Extract to read

━━━━

How cool would it be to swim in a pool where video mapping gives the impression that you’re swimming in the ocean with fish while oceanic sounds play through underwater loudspeakers? Welcome to the future of guest engagement. Let me back up a little. We’ve established why hotels and resorts need to have the right music for different spaces, along with the cultural evolution that has made music such an integral part of the guest experience. Now, if only it were all that easy. I’ve seen many challenges and hiccups that resorts run into along the way – from equipment failures to sub-par acoustics to static content that doesn’t adapt to diverse clientele or times of day. Let’s explore how some of these scenarios play out to learn more about how we can ensure the most successful music architecture experience for today and the future. Notice that I’m not just talking about music. When I refer to music architecture, I’m referring to a custom sound experience designed specifically to engage guests and help build loyalty. It’s much more than what type of music is playing in the background or what an algorithm will queue up. Music architecture involves planning for the many different places that music is played, as well as controlling volume depending on time of day and capacity. For hotel executive management, it also includes the right service and support to operate seamlessly.

━━━━

What you are asked to do
Pick up the extract to read at the point where it stops and go on.

━━━━

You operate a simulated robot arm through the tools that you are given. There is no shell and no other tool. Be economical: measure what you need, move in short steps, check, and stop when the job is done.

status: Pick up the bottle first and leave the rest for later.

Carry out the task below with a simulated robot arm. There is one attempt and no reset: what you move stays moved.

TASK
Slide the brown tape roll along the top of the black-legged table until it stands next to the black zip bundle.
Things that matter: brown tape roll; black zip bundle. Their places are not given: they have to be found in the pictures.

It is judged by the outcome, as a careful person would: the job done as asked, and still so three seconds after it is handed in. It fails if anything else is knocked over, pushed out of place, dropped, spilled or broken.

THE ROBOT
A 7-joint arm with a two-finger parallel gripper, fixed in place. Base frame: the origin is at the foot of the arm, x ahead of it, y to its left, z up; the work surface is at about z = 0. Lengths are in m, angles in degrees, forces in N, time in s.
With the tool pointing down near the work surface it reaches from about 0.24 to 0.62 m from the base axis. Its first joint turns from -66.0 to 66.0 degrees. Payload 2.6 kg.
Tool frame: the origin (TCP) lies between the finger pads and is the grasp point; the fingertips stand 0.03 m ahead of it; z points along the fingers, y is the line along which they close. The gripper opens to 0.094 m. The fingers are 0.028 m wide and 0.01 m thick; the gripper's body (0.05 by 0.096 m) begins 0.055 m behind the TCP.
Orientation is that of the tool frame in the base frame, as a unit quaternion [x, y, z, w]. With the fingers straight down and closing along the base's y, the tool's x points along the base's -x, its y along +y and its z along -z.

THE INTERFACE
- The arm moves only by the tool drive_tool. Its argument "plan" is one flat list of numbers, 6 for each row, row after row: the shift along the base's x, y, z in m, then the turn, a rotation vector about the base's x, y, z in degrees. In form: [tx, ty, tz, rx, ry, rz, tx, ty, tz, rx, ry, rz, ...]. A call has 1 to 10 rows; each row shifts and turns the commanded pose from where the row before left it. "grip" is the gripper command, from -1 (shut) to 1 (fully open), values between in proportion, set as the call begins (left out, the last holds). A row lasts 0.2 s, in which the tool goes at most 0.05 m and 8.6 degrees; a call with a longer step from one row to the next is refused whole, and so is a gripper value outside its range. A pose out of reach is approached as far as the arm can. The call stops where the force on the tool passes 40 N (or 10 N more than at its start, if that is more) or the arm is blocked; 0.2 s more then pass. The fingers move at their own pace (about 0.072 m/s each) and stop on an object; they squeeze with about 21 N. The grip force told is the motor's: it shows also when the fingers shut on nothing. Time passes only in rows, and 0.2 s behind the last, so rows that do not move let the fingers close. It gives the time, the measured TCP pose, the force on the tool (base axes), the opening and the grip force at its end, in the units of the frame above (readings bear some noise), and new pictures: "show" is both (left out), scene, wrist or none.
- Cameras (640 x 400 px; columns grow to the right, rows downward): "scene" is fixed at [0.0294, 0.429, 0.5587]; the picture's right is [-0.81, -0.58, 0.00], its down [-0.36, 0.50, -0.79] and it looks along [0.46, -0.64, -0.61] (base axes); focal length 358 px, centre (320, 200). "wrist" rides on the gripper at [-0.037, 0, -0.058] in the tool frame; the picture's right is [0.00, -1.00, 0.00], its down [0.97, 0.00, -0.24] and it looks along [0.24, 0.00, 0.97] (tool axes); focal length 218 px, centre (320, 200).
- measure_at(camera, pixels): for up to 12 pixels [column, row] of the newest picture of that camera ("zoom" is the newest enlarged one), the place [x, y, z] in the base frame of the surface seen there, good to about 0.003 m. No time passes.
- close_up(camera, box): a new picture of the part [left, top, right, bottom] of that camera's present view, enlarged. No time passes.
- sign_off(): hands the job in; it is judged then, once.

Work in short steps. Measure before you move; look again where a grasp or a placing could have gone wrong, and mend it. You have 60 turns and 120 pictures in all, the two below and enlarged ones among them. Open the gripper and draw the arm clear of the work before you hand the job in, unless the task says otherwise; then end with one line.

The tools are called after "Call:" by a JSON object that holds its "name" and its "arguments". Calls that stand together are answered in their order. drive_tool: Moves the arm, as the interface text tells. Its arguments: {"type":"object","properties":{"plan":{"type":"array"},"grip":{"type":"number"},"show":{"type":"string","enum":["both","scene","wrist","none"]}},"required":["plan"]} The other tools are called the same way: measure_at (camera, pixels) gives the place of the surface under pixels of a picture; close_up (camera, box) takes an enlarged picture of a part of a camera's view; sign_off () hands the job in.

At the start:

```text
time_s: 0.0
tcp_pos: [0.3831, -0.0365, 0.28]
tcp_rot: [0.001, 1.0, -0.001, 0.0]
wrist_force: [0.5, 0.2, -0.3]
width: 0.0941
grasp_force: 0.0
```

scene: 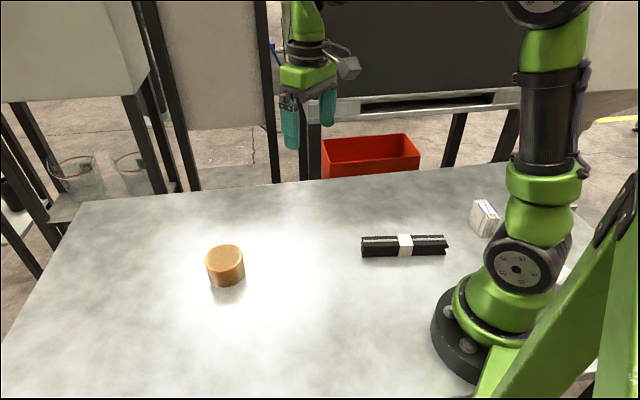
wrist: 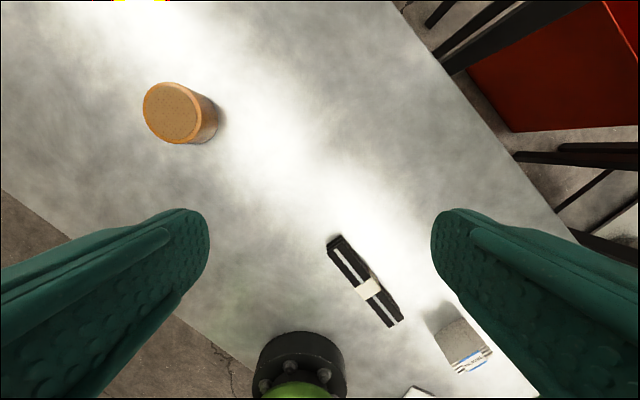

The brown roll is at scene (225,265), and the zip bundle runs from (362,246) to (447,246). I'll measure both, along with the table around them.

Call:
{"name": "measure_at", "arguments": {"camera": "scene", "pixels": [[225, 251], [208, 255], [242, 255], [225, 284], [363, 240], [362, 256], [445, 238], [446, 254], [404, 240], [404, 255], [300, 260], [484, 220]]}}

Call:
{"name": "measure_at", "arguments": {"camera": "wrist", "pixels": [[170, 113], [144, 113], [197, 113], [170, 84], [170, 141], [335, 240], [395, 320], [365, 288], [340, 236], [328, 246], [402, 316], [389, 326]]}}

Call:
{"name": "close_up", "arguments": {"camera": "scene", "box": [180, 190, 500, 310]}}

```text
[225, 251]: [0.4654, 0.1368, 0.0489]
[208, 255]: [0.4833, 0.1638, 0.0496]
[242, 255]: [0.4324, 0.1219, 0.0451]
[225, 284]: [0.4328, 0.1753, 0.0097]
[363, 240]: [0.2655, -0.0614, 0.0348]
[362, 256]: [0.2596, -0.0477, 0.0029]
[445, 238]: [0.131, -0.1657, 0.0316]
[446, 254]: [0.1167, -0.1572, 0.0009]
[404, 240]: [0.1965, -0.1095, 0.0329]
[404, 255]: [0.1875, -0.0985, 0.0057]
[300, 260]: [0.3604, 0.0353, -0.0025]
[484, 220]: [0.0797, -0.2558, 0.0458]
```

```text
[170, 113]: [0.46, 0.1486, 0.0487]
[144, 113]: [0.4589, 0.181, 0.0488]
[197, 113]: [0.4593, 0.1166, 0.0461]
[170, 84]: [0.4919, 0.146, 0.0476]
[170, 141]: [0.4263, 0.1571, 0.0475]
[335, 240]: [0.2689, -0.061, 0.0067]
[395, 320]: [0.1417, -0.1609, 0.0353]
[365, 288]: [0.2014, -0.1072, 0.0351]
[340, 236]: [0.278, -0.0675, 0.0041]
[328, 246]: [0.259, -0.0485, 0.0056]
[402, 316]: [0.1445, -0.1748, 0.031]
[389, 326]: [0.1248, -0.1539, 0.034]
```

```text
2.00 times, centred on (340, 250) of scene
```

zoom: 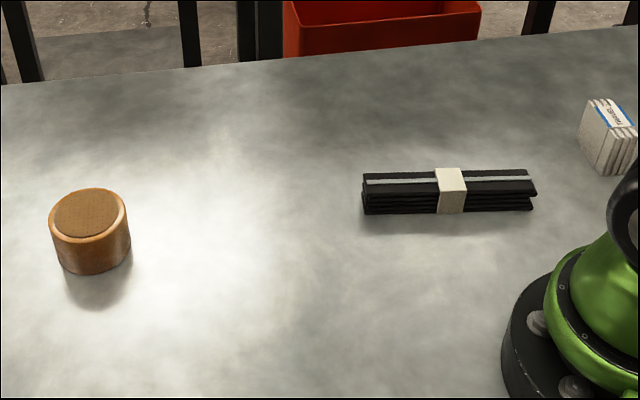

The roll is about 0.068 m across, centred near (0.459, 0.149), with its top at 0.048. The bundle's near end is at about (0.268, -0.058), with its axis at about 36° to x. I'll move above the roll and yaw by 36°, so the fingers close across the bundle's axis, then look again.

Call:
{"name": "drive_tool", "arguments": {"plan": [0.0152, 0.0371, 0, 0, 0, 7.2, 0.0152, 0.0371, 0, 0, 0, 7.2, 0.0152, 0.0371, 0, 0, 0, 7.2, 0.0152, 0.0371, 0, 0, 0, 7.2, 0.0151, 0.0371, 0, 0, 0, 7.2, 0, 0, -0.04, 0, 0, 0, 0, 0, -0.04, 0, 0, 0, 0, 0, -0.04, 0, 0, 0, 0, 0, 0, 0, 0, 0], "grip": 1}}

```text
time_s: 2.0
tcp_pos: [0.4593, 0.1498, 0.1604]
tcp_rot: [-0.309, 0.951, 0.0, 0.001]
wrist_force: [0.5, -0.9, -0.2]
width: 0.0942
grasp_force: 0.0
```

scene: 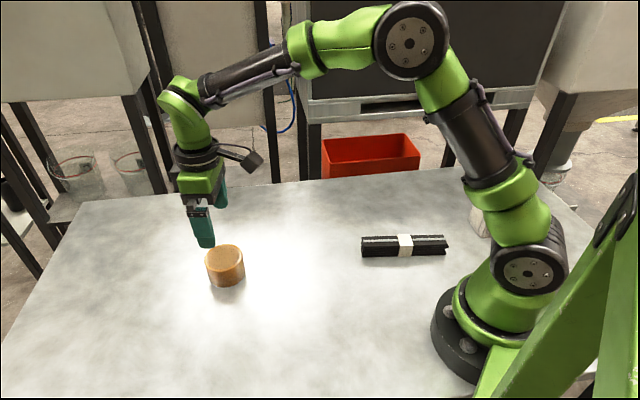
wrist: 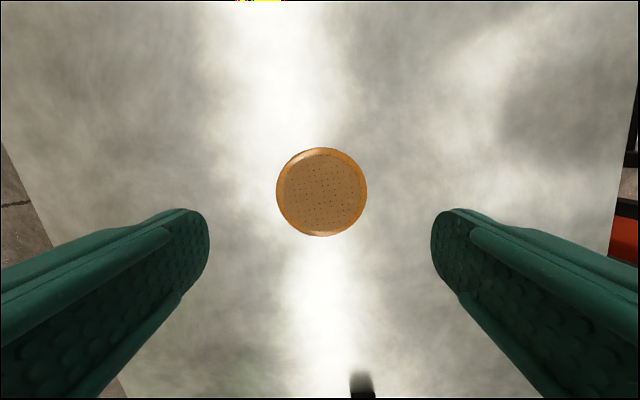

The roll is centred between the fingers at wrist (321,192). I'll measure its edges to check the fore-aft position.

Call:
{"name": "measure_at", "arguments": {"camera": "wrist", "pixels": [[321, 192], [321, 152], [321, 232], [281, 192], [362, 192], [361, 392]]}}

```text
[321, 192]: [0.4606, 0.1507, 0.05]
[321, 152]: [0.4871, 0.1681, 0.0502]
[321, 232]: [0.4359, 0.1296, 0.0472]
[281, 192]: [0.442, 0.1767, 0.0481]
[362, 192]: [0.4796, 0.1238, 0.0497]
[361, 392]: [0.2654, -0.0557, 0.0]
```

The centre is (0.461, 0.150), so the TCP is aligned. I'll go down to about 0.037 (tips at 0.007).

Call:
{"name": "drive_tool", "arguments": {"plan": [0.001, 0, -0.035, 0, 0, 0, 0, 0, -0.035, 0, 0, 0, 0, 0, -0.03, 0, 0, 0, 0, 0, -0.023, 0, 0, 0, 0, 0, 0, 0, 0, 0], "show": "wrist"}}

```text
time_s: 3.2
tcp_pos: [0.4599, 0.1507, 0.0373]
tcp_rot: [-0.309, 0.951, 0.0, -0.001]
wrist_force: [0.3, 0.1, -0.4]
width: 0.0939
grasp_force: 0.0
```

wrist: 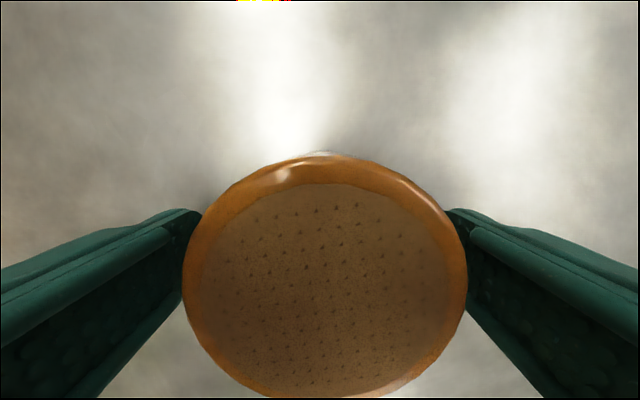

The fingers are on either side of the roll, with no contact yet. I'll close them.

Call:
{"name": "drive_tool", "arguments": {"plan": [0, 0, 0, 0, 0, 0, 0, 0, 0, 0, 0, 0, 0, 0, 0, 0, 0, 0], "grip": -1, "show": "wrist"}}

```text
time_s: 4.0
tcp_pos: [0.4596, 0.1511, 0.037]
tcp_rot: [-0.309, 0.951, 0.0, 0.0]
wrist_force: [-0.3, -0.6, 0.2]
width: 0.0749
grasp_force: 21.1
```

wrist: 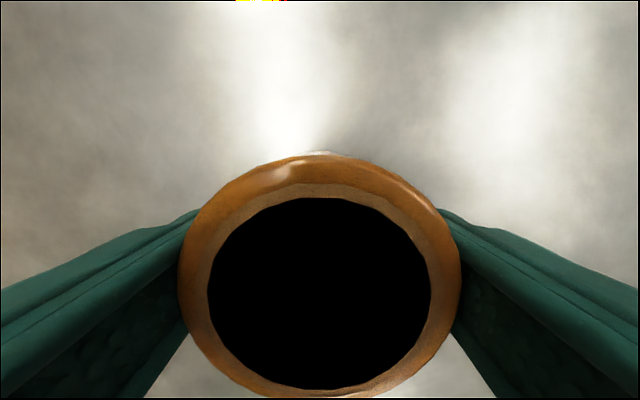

━━━━

Exercise answer
Now, let’s take the case of a new property in the Bahamas where the music system was subject to overwhelming technical failures. The system would crash on a daily basis. The impact was particularly taxing on the in-house IT staff, which was subject to round-the-clock support calls for areas that were open 24/7. The music system provider was based in Europe, so any outside support was impacted by a 7-hour time difference. The resort management was exasperated when my phone rang. I proposed bringing one of our servers down to test for a month in the area where they were having the most failures. After two weeks of continuous, uninterrupted service, we concluded the test was successful. We’ve been supporting this resort ever since. This example demonstrates a few points. First, it speaks to the value of reliable, high-quality technology, and the peace of mind it affords. Secondly, it underlies the extent that proper research must be conducted to compare both solutions and service providers. Quite often, research does not compare apples to apples, like with the European-based service provider. For a resort located anywhere in the Americas, the benefits of having regional service support are significant. Many resorts have daily service requests that don’t leave much time to resolve. For example, a restaurant needs to open an hour earlier for a special event. When researching music content vendors, hotel management should also be aware of music licensing fees, which are determined by each individual country. I’ve seen firms offer suspiciously low pricing, which I know for a fact makes it impossible for them to be paying the required licensing fees. What ends up happening there? Either the resort gets stuck with licensing fees, or the vendor will be out of business soon.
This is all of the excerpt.